Ich liebe Fantasy- und Science-Fiction-Bücher. Ich liebe Fantasy- und Science-Fiction-Filme und -Serien. Die im Untertitel von Wonderlands genannten „fantastischen Welten“ faszinieren mich. Deshalb habe ich mich sehr gefreut, als in meinem E-Mail-Postfach ein Newsletter von der Agentur Literaturtest einging, in dem das Buch Wonderlands beworben wurde. Ob ich eventuell Interesse an einem Rezensionsexemplar hätte? Na klar hatte ich Interesse! Im Untertitel und dem Beschreibungstext wurden bekannte Geschichten genannt, das Cover gab Aussicht auf Kartenmaterial (ich mag Karten, habe sogar eine Vorlesung zu Kartografie besucht, obwohl das mit meinem Studium rein gar nichts zu tun hat) und die Seitenanzahl ließ vermuten, dass dieses Buch nur so vor Worldbuilding strotzt.

Nun ja. Vielleicht hatte ich zu hohe Erwartungen, vielleicht hätte ich auch die Leseprobe vor meiner Zusage lesen sollen.

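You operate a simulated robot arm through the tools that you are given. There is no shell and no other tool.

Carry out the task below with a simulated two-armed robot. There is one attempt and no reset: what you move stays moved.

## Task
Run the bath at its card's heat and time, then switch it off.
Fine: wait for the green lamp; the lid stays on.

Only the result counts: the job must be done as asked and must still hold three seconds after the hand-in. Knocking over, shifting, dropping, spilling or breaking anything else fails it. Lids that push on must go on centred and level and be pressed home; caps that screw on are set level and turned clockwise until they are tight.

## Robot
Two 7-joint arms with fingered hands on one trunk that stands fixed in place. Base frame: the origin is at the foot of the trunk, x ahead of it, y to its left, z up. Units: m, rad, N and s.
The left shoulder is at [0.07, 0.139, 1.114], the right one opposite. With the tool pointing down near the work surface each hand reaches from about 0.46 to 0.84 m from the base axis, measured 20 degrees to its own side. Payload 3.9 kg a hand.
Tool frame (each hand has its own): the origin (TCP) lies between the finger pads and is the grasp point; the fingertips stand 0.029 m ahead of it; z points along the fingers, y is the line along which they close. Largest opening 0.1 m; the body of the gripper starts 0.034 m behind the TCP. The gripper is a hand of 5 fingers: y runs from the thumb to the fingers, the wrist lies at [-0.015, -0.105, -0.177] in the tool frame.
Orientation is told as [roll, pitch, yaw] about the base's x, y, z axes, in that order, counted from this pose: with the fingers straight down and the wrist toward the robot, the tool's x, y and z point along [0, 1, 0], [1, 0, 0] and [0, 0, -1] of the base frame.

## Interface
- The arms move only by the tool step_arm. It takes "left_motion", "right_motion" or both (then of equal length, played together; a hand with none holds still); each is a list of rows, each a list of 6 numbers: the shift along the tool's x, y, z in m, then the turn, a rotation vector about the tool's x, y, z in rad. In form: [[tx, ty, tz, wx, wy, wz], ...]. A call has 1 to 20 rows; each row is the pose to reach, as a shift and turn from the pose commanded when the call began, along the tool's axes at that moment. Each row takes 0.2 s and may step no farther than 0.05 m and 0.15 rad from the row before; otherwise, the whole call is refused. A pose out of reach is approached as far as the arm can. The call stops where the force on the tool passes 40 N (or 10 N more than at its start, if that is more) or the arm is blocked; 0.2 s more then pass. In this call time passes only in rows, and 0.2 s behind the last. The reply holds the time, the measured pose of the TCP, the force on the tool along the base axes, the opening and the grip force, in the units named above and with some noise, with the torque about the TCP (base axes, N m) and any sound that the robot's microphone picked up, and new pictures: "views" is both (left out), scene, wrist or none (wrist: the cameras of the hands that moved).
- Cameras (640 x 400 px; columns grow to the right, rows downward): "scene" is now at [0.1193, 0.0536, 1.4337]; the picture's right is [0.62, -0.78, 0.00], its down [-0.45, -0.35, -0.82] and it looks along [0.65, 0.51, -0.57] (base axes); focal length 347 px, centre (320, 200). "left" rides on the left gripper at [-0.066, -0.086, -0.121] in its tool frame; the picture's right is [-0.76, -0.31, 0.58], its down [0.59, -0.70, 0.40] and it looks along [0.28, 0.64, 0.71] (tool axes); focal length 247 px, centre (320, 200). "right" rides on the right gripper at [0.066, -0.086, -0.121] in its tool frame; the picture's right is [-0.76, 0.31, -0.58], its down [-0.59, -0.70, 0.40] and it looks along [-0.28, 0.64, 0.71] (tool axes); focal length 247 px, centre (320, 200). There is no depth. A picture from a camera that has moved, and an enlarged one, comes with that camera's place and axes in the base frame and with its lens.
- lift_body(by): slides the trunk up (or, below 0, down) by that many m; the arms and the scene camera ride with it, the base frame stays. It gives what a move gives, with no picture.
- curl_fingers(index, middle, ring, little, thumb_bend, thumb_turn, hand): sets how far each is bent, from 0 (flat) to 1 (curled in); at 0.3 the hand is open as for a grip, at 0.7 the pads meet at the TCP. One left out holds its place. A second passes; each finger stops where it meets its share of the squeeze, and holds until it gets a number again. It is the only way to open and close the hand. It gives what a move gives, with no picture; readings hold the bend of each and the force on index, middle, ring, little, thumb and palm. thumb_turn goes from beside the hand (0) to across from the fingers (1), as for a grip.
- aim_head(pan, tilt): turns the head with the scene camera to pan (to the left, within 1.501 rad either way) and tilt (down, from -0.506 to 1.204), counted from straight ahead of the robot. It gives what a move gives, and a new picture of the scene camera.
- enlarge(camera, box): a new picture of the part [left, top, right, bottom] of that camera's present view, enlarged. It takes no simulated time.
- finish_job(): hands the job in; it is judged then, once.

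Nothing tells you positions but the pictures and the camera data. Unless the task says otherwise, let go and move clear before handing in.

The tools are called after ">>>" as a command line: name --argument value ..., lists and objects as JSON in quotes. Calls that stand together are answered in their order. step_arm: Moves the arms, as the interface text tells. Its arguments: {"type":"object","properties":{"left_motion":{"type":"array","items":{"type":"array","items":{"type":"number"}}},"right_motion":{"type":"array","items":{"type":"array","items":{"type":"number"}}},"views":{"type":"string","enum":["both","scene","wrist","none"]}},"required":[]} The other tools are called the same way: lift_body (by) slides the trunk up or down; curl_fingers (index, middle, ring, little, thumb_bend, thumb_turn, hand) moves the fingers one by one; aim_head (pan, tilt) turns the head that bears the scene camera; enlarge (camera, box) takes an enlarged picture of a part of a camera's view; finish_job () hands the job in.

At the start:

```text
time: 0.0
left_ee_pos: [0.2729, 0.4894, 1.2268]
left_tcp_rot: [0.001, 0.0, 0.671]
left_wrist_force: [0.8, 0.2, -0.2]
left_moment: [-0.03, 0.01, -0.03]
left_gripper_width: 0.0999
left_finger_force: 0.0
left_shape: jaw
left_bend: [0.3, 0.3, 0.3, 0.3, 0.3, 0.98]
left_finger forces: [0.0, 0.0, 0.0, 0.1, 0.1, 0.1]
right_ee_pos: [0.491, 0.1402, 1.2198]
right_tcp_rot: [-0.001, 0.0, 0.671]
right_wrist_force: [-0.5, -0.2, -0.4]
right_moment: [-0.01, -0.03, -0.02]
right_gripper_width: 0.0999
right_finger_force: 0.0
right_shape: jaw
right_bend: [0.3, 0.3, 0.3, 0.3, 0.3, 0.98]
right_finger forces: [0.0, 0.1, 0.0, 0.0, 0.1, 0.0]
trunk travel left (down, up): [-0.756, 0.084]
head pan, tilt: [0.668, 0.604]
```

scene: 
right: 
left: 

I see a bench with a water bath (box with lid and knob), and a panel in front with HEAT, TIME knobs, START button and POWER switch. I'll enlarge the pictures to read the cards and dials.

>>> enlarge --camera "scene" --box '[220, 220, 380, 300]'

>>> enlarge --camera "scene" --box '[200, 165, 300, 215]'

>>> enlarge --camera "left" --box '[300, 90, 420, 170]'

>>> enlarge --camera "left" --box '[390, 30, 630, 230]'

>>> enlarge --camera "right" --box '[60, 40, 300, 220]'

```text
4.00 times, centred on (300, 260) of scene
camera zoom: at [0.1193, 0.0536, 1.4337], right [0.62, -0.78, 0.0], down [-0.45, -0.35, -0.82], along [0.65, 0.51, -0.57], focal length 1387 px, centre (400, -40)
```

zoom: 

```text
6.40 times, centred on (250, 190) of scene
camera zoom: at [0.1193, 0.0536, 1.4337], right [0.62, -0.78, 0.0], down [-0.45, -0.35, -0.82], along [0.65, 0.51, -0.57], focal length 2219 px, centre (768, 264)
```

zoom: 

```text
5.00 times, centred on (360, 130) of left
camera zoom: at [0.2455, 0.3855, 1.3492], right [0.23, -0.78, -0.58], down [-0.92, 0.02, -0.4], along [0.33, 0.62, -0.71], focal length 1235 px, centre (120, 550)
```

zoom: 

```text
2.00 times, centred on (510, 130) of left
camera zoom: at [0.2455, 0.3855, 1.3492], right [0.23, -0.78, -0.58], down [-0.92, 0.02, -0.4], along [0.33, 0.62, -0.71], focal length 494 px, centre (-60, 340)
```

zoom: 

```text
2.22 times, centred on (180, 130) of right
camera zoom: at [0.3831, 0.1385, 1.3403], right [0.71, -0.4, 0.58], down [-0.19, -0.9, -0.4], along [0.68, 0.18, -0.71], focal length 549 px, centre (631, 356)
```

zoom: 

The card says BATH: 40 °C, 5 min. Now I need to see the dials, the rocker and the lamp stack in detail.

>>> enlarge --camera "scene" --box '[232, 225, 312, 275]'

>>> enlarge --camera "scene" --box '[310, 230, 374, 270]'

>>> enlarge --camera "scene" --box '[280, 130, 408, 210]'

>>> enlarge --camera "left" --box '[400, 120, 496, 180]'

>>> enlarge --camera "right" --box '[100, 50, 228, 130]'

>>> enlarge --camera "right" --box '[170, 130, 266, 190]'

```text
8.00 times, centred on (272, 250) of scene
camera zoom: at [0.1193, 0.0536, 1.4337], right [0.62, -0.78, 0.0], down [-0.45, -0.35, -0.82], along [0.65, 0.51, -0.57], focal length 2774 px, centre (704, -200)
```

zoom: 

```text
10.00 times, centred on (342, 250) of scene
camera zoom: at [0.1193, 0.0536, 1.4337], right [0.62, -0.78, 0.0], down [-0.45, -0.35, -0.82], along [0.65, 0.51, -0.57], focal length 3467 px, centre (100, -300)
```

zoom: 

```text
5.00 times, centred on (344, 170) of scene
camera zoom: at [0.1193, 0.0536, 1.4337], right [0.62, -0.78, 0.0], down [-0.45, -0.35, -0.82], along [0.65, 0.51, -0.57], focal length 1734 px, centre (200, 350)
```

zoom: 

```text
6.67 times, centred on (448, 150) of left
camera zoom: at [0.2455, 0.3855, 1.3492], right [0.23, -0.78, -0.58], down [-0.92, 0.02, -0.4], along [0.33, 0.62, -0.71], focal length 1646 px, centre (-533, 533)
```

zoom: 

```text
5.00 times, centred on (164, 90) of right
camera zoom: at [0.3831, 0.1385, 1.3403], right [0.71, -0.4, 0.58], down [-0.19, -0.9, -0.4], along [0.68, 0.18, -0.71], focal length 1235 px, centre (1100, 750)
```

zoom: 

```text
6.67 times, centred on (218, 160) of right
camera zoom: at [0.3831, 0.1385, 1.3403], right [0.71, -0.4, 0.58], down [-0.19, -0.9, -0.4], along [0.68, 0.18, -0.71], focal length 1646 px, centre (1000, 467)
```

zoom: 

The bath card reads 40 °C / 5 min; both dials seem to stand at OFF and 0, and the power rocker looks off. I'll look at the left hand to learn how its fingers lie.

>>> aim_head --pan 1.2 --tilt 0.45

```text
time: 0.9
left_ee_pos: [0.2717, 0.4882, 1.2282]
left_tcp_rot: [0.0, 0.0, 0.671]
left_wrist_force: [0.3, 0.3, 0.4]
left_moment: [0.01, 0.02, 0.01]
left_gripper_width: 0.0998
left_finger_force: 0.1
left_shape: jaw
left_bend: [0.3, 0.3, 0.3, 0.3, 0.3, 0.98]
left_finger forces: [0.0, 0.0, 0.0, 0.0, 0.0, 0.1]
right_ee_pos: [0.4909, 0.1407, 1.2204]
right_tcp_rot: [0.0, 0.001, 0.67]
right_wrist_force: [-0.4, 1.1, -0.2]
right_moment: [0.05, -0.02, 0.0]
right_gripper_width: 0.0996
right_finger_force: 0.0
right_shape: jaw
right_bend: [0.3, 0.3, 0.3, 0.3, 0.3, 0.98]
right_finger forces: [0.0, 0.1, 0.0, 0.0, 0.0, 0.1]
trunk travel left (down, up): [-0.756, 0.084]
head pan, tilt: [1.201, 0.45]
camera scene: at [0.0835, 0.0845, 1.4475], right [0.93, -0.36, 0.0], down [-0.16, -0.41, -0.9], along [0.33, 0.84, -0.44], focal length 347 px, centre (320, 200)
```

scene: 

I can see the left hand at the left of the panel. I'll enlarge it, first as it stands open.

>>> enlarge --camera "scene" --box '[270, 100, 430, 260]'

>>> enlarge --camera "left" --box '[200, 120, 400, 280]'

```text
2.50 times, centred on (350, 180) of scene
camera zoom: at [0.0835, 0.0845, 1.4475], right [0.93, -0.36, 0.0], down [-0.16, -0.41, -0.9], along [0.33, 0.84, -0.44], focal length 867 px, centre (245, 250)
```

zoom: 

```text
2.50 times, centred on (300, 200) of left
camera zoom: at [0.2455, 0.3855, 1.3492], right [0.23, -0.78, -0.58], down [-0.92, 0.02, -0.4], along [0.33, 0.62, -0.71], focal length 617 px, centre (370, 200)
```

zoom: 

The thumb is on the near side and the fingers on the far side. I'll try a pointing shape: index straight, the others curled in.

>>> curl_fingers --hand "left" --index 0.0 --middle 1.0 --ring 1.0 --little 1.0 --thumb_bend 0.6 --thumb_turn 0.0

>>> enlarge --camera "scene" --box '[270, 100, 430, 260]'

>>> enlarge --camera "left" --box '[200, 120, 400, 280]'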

So begeistert, wie ich vermutet hatte, bin ich von Wonderlands nämlich nicht.

Das Buch erzählt in chronologischer Reihenfolge von den enthaltenen Werken, wobei sich die Einordnung am Entstehungszeitpunkt der Geschichten orientiert. Die großen Kapitel heißen „Alte Mythen und Legenden bis 1700“, „Wissenschaft und Romantik 1701-1900“, „Das goldene Zeitalter der Fantasy 1901-1945“, „Neue Weltordnung 1946-1980“ und „Das Computerzeitalter 1981-heute“. Jede Geschichte bekommt dabei eine bis zwei Doppelseiten Raum, auf denen diverse Bilder untergebracht sind. Meist ist eine Abbildung des/der Autor:in dabei, das Cover der Originalausgabe oder bei den ganz alten Texten Fotos der handschriftlichen Manuskripte. Auch Gemälde und Illustrationen, die sich der beschriebenen Geschichte oder ihren Figuren widmen, finden ihren Platz. Dazu kommen durchaus informative Texte, in denen der Inhalt knapp umrissen und der/die Verfasser:in des Werks vorgestellt wird.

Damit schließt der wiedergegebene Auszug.